Black Ice onboard OD..does it affect tone when bypassed..anyone try this yet?
seemed like a novel thing to have on board one of my basses..
...if it works!
They advertise it as a battery-less Overdrive that u put onboard your instrument.
I would be afraid to put it in my main player, will it change my tone when it's not switched on?
is it completely transparent or does it change your sound a lot while activated?
..and are there any side effects or issues w these?
has anyone tried this on a good instrument in a rehearsal or gig yet? and can u comment on what u thought?
It gives a bit of grind to your sound, yes, but not outright overdrive.
It'll work well if your bass normally has a loud output, not so if it's not a high-output bass.
Depending on how you wire it, you could have it on at all times, together with a regular tone control or instead of a regular tone control. If you put it in place of a tone control and you dial it up to maximum, it won't have any effect on the sound.

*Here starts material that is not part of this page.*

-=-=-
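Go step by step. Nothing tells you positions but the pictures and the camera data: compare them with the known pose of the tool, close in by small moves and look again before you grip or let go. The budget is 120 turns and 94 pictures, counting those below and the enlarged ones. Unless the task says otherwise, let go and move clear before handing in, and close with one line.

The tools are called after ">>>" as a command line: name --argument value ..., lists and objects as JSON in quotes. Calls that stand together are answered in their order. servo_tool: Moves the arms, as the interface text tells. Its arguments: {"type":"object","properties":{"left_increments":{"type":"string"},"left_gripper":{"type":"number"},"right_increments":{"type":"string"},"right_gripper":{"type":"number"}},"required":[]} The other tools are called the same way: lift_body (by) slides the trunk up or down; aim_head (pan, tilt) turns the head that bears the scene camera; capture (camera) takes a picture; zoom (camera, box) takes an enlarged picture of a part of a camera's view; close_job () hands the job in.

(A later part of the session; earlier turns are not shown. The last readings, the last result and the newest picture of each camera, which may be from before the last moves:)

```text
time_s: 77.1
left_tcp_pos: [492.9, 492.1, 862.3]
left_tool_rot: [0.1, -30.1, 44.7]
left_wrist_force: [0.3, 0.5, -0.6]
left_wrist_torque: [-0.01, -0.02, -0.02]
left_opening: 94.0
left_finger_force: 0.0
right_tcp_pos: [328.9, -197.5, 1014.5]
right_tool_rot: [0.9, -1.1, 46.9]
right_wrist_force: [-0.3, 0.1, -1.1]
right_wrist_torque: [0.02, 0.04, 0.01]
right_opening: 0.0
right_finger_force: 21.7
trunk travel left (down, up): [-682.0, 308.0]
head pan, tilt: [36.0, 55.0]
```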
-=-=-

And here's the best bit. The Black Ice Overdrive is two diodes epoxied and sold at what I'd say is a ridiculous price, and you can easily make one yourself. :smug:
Go into a Radio Shack or similar, pick up two Schottky diodes and two standard diodes. If you've never worked with them, diodes are small components that look like a miniature plastic cylinder with a stripe on one end, and under normal circumstances only allow the current to go in one direction, while they block the other way round.

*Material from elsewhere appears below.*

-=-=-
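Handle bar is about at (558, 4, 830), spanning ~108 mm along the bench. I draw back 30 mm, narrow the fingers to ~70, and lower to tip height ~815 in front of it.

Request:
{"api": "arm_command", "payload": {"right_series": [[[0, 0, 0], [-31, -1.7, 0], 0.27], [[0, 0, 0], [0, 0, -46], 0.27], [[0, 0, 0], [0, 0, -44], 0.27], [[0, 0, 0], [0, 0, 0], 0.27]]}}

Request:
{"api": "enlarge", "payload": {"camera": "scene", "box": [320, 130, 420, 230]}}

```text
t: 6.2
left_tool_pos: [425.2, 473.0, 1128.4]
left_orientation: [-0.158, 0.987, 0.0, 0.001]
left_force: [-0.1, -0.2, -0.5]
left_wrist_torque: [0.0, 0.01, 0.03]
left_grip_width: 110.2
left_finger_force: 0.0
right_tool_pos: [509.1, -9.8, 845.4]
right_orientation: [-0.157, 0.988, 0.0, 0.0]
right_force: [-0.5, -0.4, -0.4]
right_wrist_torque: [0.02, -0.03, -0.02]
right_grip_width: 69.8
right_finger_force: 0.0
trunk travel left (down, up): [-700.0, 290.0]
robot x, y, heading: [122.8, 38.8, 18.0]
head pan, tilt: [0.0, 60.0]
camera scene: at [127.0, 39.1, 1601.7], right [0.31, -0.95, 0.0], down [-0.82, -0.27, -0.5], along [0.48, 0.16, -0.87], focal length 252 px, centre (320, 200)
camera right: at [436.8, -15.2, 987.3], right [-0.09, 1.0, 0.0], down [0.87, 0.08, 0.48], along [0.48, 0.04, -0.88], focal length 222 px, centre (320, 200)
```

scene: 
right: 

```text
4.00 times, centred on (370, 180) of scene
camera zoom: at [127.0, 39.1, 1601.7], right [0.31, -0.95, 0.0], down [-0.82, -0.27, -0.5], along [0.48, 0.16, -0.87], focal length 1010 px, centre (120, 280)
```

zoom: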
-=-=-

To install it, desolder your tone capacitor, solder one on in the forward direction (clean end to the tone pot's lug, striped end to the pot casing or wherever the ground is), then solder one in the reverse direction (striped end to the same lug on the tone pot, clean end to ground). Now they will be connected in anti-parallel, which is how they should be if you want it to act like a regular Black Ice. Soldering's done and you can feel free to try it out. :D If the instructions were a bit unclear, check this image out.
The reason why I said you should get two sets of diodes is because all diodes have a certain voltage at which they start clipping. Schottky diodes react much sooner (i.e. to much lower voltages) than regular diodes. Try both sets, see which you like more, and if you like the effect at all.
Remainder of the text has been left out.